Harlem Children's Zone is a pioneering, not-for profit community organisation in New York City which began in the 1990s. It's 20 year aim is simple: to break the cycle of deprivation for 15,000 children and 7,000 adults by ensuring every child achieves at school and over 90% go on to college. They do this by providing free parenting training, nurseries, a free school and extra tuition for pupils attending other schools, out of school activities and intensive targeted support for those in greatest need. All this is available to the the entire neighbourhood of families, children and young people from pre-birth to college. The two fundamental principles of the project are to help children as early as possible and to create a critical mass of adults around them who understand what it takes for children to succeed. Although it will take at least another decade to know the full success of the project, there have already been significant achievements, so much so that President Obama backed duplicating the model in 'Promise Neighbourhoods' across the USA.
The scale really excites me, one very disadvantaged community, can-do voluntary sector action, a range of different services all coordinated towards a single, ambitious long-term goal. Could the same be done here?
Children North East is a regional charity but we have a cluster of projects, services and activities in Westgate, Elswick, Benwell and Scotswood wards of Newcastle (child poverty rates 57%, 46% and 42% respectively in January 2012, the average for Newcastle is 31%) 3 of the 5 poorest wards in the city. The projects range from parenting training, programmes to encourage fathers to take part in maternity services, outreach to enable families to use Children's Centres including fathers, targeted family support provided by trained volunteers, intensive family work with homeless families and children with very poor school attendance, programmes that encourage fathers to be involved their children's education, groupwork for young carers, courses in mental well-being for young people in and out of school, drop-in advice centre for young people, sexual health services for young people, community cafe and mentors for young people who are trained volunteer young people.
In addition to these Children North East also has the expertise to provide nurture groups in primary schools, 'book buddy' reading schemes, mentoring training for disaffected young people, highly intensive work with families where there is domestic violence, parental mental ill-health or substance misuse and neglectful parenting.
All these different activities are commissioned or funded by different bodies for example separate departments in the City Council; the health service, schools, various grant making bodies. Each has it's own purpose and target group, each is required to report to the funder on different measures, none of the funders make reference to each other - they are not 'joined up', however it would be a simple matter for Children North East to align them, indeed we do to manage them effectively.

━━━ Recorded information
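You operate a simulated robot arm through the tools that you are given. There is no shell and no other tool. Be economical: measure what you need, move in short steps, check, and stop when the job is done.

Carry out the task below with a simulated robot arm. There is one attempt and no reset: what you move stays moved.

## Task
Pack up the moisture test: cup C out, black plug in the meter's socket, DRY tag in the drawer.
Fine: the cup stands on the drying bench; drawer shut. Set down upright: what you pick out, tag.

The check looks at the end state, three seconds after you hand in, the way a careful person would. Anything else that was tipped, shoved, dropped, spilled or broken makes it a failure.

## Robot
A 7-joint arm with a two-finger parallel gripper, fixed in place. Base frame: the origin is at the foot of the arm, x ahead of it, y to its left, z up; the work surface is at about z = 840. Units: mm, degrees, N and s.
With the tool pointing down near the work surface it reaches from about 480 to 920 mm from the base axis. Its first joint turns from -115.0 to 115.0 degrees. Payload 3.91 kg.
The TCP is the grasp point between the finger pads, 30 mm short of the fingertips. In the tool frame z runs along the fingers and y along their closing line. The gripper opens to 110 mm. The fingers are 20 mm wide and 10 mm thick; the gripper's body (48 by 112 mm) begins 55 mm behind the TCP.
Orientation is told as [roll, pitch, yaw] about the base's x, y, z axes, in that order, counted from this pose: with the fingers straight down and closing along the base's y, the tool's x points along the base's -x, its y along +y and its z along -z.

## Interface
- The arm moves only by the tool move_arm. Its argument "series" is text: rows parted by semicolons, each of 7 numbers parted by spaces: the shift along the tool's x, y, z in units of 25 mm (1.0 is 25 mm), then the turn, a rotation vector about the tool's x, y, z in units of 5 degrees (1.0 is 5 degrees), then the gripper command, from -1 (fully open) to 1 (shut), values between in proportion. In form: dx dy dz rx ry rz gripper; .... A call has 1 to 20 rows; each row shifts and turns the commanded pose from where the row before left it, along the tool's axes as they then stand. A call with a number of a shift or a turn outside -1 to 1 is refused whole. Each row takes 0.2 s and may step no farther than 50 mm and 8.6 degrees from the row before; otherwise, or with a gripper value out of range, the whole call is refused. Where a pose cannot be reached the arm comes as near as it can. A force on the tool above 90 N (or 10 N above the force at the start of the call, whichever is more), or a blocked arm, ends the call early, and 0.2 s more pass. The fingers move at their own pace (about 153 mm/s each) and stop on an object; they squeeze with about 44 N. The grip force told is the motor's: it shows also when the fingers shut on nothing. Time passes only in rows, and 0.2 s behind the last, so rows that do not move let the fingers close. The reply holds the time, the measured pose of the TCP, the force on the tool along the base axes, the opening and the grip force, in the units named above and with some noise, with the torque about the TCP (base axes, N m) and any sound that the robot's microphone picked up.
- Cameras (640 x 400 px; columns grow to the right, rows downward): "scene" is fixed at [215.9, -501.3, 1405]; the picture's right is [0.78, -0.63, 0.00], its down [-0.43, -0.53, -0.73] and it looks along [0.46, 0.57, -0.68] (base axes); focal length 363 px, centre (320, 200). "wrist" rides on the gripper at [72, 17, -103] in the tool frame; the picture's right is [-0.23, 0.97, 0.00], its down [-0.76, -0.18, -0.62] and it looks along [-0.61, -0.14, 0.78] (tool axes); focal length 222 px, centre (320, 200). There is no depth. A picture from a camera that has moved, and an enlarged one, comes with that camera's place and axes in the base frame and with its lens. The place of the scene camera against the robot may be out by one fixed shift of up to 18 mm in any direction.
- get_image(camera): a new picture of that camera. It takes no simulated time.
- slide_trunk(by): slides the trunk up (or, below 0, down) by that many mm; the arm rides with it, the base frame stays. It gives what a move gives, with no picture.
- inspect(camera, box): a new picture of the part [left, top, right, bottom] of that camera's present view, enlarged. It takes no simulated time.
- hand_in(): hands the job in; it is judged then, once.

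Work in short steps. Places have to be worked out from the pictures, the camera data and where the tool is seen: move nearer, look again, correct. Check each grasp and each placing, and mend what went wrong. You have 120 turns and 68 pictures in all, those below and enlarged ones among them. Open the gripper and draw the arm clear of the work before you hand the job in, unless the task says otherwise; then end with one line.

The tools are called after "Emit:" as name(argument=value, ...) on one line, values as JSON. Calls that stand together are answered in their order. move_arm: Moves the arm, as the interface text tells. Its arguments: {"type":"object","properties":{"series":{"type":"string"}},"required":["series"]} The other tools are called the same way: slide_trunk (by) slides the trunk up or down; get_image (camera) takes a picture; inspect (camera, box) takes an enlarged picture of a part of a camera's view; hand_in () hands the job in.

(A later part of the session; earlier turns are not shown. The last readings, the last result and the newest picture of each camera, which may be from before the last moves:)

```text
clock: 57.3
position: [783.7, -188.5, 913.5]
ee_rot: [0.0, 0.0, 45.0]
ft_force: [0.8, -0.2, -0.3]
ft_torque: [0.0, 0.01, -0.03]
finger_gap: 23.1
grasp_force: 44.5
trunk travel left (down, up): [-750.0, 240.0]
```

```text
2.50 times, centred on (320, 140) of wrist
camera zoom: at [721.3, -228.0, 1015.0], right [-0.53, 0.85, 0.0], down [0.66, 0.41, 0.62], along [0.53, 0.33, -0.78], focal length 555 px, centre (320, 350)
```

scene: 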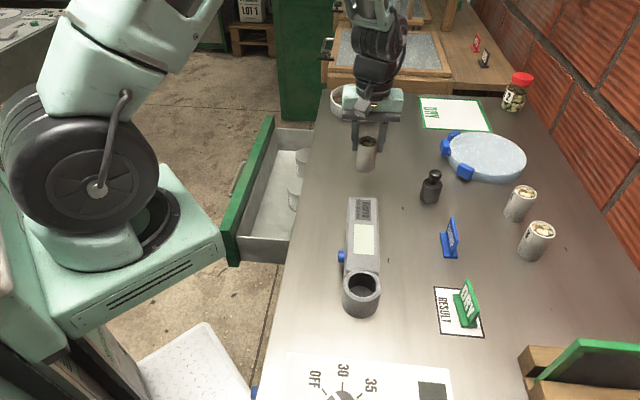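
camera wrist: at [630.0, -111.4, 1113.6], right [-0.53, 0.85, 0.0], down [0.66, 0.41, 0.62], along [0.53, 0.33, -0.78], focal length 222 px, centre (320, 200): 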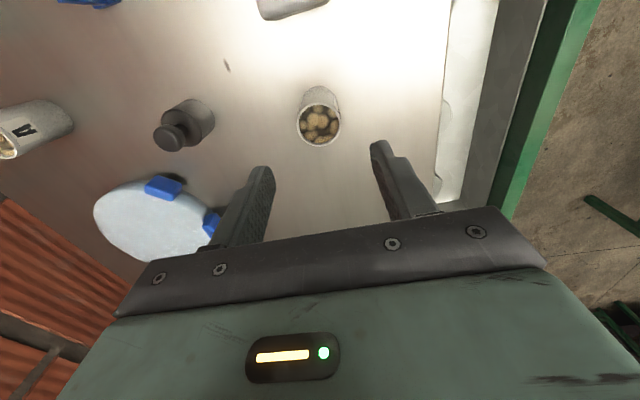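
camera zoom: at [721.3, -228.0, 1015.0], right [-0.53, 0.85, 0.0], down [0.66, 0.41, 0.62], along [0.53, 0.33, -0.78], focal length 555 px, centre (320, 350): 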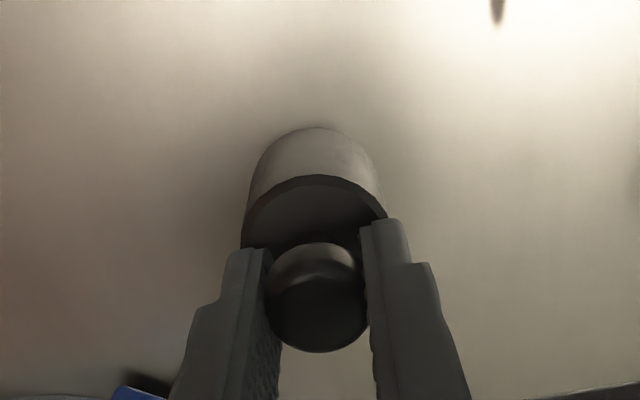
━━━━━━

Just imagine what could be achieved if all those services were focussed on a common goal such as improving the long-term educational attainment of all the children and young people in those 3 wards. Like the Harlem Children's Zone and working closely with nursery, primary and secondary schools, Children North East services could provide seamless support for parents and children from pregnancy, through the early years, into school and on into secondary school. Some activities would be available for all (for example Children's Centres, parenting training, sexual health advice for young people, Community Cafe) others would be directed at children, young people and parents more in need but the overall goal would be the same for all.
What would it take to do that? Children North East could take the initiative working in partnership with other bodies especially schools. It would take commitment to a common cause by all including a commonly agreed way to define the outcome (such as college entry) and ideally, commitment to funding the whole endeavour for at least 18 years (to see one cohort of young people from birth through their whole childhood and school experience). Pie in the sky - I don't think so.